Requirements: Print the listing in its entirety and exactly, leaving out images.

Data block:
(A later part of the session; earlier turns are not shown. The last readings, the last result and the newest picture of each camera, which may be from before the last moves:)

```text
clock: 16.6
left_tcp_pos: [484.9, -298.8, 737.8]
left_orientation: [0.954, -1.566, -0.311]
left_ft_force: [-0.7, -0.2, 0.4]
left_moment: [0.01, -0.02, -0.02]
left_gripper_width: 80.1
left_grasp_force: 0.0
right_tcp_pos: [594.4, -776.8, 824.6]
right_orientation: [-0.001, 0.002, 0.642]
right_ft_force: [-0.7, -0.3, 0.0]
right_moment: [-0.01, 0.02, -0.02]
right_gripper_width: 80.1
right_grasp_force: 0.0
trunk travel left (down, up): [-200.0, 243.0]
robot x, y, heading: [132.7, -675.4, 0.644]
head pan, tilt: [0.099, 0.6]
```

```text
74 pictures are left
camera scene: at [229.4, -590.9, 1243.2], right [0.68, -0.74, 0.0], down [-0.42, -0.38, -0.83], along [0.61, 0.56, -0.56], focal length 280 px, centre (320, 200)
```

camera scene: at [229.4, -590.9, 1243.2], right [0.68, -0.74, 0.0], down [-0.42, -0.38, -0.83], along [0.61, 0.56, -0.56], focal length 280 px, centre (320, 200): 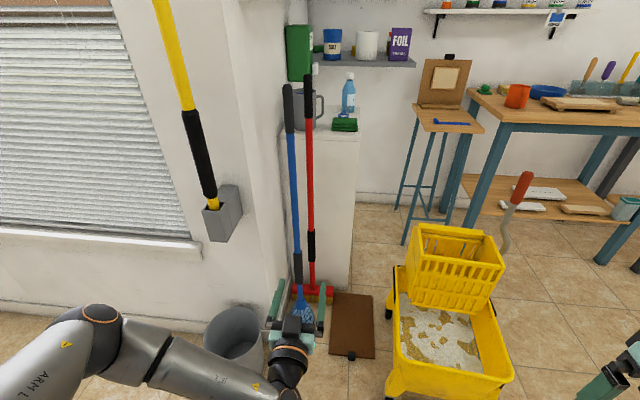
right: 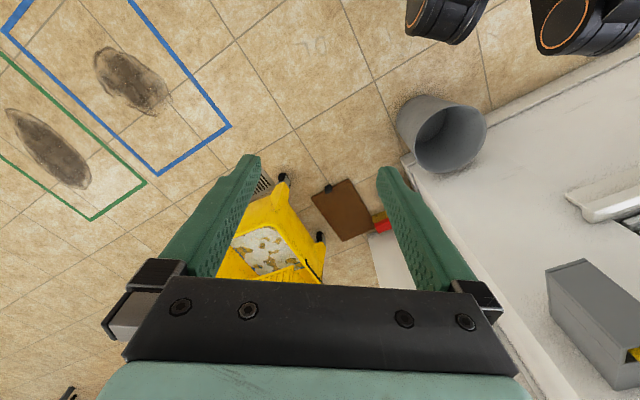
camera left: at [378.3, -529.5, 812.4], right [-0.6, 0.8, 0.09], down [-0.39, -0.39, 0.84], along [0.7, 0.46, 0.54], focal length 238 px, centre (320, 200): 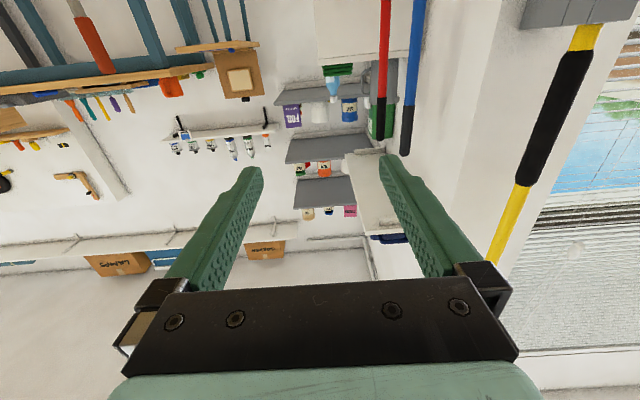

Solution to the problem:
(A later part of the session; earlier turns are not shown. The last readings, the last result and the newest picture of each camera, which may be from before the last moves:)

```text
clock: 16.6
left_tcp_pos: [484.9, -298.8, 737.8]
left_orientation: [0.954, -1.566, -0.311]
left_ft_force: [-0.7, -0.2, 0.4]
left_moment: [0.01, -0.02, -0.02]
left_gripper_width: 80.1
left_grasp_force: 0.0
right_tcp_pos: [594.4, -776.8, 824.6]
right_orientation: [-0.001, 0.002, 0.642]
right_ft_force: [-0.7, -0.3, 0.0]
right_moment: [-0.01, 0.02, -0.02]
right_gripper_width: 80.1
right_grasp_force: 0.0
trunk travel left (down, up): [-200.0, 243.0]
robot x, y, heading: [132.7, -675.4, 0.644]
head pan, tilt: [0.099, 0.6]
```

```text
74 pictures are left
camera scene: at [229.4, -590.9, 1243.2], right [0.68, -0.74, 0.0], down [-0.42, -0.38, -0.83], along [0.61, 0.56, -0.56], focal length 280 px, centre (320, 200)
```

camera scene: at [229.4, -590.9, 1243.2], right [0.68, -0.74, 0.0], down [-0.42, -0.38, -0.83], along [0.61, 0.56, -0.56], focal length 280 px, centre (320, 200): 
right: 
camera left: at [378.3, -529.5, 812.4], right [-0.6, 0.8, 0.09], down [-0.39, -0.39, 0.84], along [0.7, 0.46, 0.54], focal length 238 px, centre (320, 200): 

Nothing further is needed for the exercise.